= Given request =
Copy, in full, each line of the material that holds the word "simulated".

= Dataset extract =
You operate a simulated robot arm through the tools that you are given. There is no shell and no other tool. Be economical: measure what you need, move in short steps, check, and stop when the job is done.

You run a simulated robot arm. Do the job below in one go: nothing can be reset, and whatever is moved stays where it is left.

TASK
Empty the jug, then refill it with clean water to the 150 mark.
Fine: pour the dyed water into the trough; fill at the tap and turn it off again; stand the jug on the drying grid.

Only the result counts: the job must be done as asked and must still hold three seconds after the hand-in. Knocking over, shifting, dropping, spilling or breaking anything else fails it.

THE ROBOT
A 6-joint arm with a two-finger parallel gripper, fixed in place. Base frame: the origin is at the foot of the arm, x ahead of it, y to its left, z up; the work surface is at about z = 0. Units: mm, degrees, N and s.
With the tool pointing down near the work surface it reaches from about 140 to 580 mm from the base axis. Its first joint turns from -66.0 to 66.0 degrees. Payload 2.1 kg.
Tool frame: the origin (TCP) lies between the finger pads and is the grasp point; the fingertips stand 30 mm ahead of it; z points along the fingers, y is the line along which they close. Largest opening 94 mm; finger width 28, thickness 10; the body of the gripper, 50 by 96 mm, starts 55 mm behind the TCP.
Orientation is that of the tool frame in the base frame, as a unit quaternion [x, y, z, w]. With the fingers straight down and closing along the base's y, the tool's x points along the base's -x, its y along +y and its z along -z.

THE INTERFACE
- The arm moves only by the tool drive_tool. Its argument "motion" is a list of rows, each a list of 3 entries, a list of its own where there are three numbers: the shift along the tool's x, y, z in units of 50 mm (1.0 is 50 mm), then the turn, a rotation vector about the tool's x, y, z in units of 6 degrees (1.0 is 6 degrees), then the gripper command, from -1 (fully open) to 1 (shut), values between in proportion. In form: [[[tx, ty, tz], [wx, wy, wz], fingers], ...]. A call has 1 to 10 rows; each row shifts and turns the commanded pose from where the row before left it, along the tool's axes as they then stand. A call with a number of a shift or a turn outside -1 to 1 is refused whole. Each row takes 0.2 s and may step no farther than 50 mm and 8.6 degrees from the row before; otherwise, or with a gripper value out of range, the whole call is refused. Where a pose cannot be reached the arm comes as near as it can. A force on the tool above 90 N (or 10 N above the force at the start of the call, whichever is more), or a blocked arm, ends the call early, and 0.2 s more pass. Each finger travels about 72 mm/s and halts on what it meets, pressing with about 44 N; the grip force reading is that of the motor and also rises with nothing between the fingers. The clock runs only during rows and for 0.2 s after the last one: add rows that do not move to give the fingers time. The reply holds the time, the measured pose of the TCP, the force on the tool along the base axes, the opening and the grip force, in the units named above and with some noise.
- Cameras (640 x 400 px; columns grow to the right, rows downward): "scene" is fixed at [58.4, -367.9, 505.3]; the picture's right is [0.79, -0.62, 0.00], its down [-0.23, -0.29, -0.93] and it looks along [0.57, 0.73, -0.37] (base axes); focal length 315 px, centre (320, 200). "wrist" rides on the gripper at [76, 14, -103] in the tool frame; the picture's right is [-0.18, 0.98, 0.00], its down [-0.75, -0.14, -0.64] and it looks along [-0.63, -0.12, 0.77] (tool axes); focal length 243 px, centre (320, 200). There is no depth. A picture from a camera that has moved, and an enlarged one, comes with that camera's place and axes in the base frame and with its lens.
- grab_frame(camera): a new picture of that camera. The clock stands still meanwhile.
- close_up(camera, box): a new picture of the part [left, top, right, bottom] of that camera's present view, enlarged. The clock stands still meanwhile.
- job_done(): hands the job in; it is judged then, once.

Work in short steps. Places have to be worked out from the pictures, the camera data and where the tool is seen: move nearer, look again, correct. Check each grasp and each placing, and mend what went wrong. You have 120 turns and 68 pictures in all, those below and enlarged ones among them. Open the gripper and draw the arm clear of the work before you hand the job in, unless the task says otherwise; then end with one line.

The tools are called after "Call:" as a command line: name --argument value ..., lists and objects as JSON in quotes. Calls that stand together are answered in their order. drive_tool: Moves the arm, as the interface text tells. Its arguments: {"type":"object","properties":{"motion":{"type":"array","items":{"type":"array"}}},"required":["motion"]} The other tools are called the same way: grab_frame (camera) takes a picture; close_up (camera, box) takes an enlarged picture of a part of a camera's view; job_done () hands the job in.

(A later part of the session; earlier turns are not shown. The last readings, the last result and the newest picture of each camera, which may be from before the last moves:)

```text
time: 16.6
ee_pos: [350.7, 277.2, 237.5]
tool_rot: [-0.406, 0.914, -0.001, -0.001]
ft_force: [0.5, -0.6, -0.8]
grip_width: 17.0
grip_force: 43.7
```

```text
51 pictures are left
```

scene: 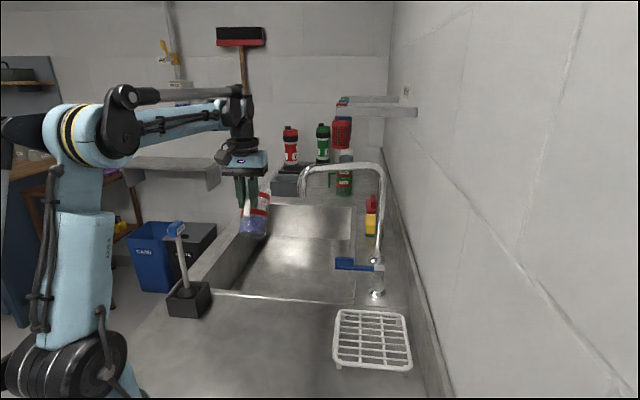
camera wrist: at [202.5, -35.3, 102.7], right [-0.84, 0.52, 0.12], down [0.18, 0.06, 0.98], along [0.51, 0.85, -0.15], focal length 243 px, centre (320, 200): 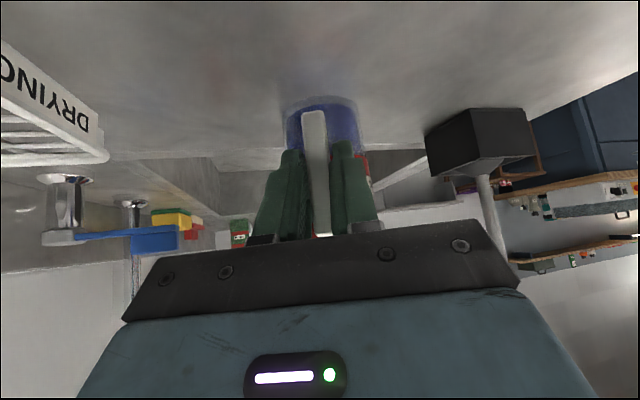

= Finished exercise =
You operate a simulated robot arm through the tools that you are given. There is no shell and no other tool. Be economical: measure what you need, move in short steps, check, and stop when the job is done.
You run a simulated robot arm. Do the job below in one go: nothing can be reset, and whatever is moved stays where it is left.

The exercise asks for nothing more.